Extracted text:
Poor sleep quality and sleep deprivation can affect many things, in addition to just feeling groggy and sluggish. Some may feel hungrier when tired, hoping a snack will give a needed energy boost. Others may make poor, unsound decisions or lose focus. While coffee and caffeine may give you a temporary fix of energy, it can’t fix other issues associated with sleep deprivation, such as weight gain, high blood pressure, increased risk of chronic diseases and depression. It may also affect your productivity at work and ability to drive.

As someone who suffers from a sleep disorder, having good quality sleep is crucial for me. Without it, I’m crankier, less productive, get more headaches and increases my likelihood of migraines. Growing up my parents thought being sleepy was normal and attributed it to school, stress and being car sick (because I would fall asleep in the car EVERY time). However, I didn’t outgrow this sleeping spell even after graduating college and had a regular work schedule. I caught myself at work starting to nod off during an education appointment with a patient. I was still talking (and I’m pretty sure I was coherent) but my brain started to nod off. Who knew I could fall asleep while talking? This wasn’t the only reason for me to see the sleep doctor – I already had a number of times where I’d started nodding off while on my commutes both directions. Every method known to keep awake while driving I’ve tried – slapping my face, drinking water, snacking, chewing gum, windows open, and cranking up the music. Nothing worked, even if I slept well the night before.

Thanks to my sleep medicine doctor, my life has significantly improved. I finally feel more normal and have more energy to last the day. My driving is much safer too!

While I can go on and on about how important sleep is, here are some interesting facts about catching the zzz’s!

Data:
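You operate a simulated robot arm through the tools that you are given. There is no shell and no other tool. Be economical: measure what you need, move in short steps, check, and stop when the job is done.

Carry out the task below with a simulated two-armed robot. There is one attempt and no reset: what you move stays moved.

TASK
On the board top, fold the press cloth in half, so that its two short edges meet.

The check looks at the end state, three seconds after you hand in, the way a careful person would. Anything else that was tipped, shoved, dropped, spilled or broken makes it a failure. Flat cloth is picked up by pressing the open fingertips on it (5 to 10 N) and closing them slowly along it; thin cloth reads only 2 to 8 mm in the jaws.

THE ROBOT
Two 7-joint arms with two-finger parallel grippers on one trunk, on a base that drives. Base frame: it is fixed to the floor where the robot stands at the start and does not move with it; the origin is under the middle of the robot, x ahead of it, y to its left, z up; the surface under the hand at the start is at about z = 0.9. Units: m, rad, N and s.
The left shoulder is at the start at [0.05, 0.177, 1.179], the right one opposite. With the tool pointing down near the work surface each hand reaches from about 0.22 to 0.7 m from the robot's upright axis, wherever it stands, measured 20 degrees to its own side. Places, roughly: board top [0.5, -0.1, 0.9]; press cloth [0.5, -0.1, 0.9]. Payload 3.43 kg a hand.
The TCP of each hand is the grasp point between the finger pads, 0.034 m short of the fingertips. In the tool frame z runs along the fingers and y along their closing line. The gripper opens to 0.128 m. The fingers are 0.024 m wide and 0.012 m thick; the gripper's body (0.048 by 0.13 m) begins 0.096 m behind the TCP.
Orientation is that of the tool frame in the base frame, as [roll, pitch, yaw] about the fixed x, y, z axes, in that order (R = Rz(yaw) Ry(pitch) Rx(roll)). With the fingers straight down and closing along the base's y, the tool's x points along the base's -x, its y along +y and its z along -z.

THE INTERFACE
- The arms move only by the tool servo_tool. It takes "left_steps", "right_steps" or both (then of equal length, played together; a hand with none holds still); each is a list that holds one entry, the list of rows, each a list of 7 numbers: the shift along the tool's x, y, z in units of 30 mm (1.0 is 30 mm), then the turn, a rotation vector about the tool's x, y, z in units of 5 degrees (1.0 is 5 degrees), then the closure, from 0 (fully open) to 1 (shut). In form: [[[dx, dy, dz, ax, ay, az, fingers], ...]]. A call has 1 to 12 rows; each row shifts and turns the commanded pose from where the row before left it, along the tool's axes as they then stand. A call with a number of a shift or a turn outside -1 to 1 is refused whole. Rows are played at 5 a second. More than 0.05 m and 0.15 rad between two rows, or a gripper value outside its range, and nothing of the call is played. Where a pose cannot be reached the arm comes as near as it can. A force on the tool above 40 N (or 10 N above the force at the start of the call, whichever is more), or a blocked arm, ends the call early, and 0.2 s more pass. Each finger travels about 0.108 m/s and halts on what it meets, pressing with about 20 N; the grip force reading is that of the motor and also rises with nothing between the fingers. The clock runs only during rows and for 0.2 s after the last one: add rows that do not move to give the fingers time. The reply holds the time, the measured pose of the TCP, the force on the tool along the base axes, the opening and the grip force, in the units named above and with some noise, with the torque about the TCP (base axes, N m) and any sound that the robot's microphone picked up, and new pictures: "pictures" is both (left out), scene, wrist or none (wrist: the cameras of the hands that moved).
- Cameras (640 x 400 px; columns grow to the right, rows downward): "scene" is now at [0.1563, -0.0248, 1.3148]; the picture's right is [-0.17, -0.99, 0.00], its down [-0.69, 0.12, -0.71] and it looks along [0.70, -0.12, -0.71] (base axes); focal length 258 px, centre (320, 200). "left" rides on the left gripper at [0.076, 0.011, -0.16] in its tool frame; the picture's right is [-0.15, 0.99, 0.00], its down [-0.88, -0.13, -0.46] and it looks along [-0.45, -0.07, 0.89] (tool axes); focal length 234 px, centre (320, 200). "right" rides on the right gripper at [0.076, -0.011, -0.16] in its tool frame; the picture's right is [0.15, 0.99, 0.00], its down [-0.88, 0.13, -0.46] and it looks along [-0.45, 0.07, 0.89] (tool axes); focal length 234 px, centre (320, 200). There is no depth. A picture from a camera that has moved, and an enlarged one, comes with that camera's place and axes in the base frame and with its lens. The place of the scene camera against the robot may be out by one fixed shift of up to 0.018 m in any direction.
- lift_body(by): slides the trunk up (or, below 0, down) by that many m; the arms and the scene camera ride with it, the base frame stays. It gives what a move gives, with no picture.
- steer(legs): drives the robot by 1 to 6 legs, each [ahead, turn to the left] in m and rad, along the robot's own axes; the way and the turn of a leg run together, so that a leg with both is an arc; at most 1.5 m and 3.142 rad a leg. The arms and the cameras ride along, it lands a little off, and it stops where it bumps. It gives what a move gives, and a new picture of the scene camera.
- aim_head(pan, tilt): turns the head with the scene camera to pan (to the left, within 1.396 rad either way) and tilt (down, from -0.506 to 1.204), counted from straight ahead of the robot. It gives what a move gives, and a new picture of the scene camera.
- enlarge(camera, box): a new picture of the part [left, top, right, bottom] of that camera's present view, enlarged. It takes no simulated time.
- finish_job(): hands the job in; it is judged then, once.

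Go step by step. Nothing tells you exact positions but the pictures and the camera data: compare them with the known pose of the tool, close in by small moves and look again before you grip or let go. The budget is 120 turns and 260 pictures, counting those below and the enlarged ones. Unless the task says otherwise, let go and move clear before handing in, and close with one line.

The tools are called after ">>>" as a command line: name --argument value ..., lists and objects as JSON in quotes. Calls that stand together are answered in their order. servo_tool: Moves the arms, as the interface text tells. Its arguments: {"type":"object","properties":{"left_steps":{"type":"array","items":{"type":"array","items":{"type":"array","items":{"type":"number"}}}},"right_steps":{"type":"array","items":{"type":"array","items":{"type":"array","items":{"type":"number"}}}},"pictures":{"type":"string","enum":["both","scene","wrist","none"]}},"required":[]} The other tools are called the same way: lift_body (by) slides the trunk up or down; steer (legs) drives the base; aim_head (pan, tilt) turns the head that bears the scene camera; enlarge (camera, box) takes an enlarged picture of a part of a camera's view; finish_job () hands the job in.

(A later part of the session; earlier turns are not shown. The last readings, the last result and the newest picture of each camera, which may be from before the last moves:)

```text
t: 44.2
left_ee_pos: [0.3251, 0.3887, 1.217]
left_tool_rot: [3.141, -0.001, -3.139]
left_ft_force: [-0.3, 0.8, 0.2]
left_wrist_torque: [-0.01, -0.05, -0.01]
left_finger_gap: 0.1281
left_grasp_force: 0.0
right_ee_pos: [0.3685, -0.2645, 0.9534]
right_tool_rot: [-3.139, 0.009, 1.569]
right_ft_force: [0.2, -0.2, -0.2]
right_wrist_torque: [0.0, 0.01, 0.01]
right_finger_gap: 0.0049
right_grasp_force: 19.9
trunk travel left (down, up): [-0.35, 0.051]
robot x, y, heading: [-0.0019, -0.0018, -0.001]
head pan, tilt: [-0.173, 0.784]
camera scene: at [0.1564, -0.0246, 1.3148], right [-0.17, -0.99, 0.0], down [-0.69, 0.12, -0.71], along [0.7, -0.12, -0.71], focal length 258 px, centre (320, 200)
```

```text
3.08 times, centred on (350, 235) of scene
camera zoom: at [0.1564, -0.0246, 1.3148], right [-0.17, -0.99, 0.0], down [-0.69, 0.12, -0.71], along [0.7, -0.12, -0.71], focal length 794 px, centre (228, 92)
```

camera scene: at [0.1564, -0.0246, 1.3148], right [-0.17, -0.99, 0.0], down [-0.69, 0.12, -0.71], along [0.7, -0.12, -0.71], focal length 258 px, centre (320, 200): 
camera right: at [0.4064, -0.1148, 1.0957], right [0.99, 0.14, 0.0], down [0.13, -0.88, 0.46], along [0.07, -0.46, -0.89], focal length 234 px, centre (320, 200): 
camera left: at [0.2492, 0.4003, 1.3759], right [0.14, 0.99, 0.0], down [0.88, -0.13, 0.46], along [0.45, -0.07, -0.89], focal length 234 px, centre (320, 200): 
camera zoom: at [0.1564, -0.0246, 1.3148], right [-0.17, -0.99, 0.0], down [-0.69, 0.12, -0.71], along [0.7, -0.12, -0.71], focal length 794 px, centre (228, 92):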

Tasks to complete:
A - Extract from the extracted text the words running from "Thanks to my" to "catching the zzz’s!".
B - Supply the part of the extracted text that comes after its last sentence.

Set of answers:
A -
Thanks to my sleep medicine doctor, my life has significantly improved. I finally feel more normal and have more energy to last the day. My driving is much safer too!

While I can go on and on about how important sleep is, here are some interesting facts about catching the zzz’s!

B -
  • How sleep promotes weight loss:
    • REM sleep is when your metabolism is at its highest and fastest
    • Deep sleep is when human growth hormone is released and tells the body how to break down fat into energy
  • Poor sleep (<6 hours) can lead to:
    • Poor blood circulation which causes wrinkles, thin hair, puffy eyes, dark circles and hair loss – yikes!
    • Increase in insulin (the hormone that regulates blood sugar) and cortisol (stress hormone) production, which increases calories stored as fat, especially in the abdomen.
      • Disrupted and short sleeping periods can also increase these 2 hormones.
    • Increase in appetite due to increasing levels of ghrelin (hunger hormone) and decreasing levels of leptin (the satiety/fullness hormone).
      • When sleep deprived, a person is more likely consume an extra 221 calories/day than when they are well-rested, which adds up to an extra 1500 calories per week!)
      • Extra calories were “thought to help cover energy cost of staying awake longer “.
    • The need for serotonin (“happy” hormone) increases with fatigue, so your body will naturally start craving fat, sweets and starchy foods.
      • Your brain runs primarily on carbohydrates, so when it needs energy the first intuition is to crave more carbs!
        • Complex carbohydrates contain fiber which helps to slowly release energy and avoid the infamous sugar high slump.
      • 40% of US adults sleep less than 7 hours/night (strongly linked to increase risk of developing type 2 diabetes and metabolic syndrome).
        • Increased risk in developing cardiovascular disease because the heart pumps harder and faster when awake.

But more sleep is not always better… Oversleeping (12-20 hours/day) can lead to:

  • Decrease in cognition and increase in memory problems
  • Increased anxiety and depression, more mood issues
  • Increased inflammation and body pain
  • Increased risk for cardiovascular disease and stroke
  • Increased risk of all-cause mortality

Many studies have linked sleep deprivation to weight issues and developing chronic illnesses. However, by establishing a better sleep routine, it can be the first step towards improving your quality of life.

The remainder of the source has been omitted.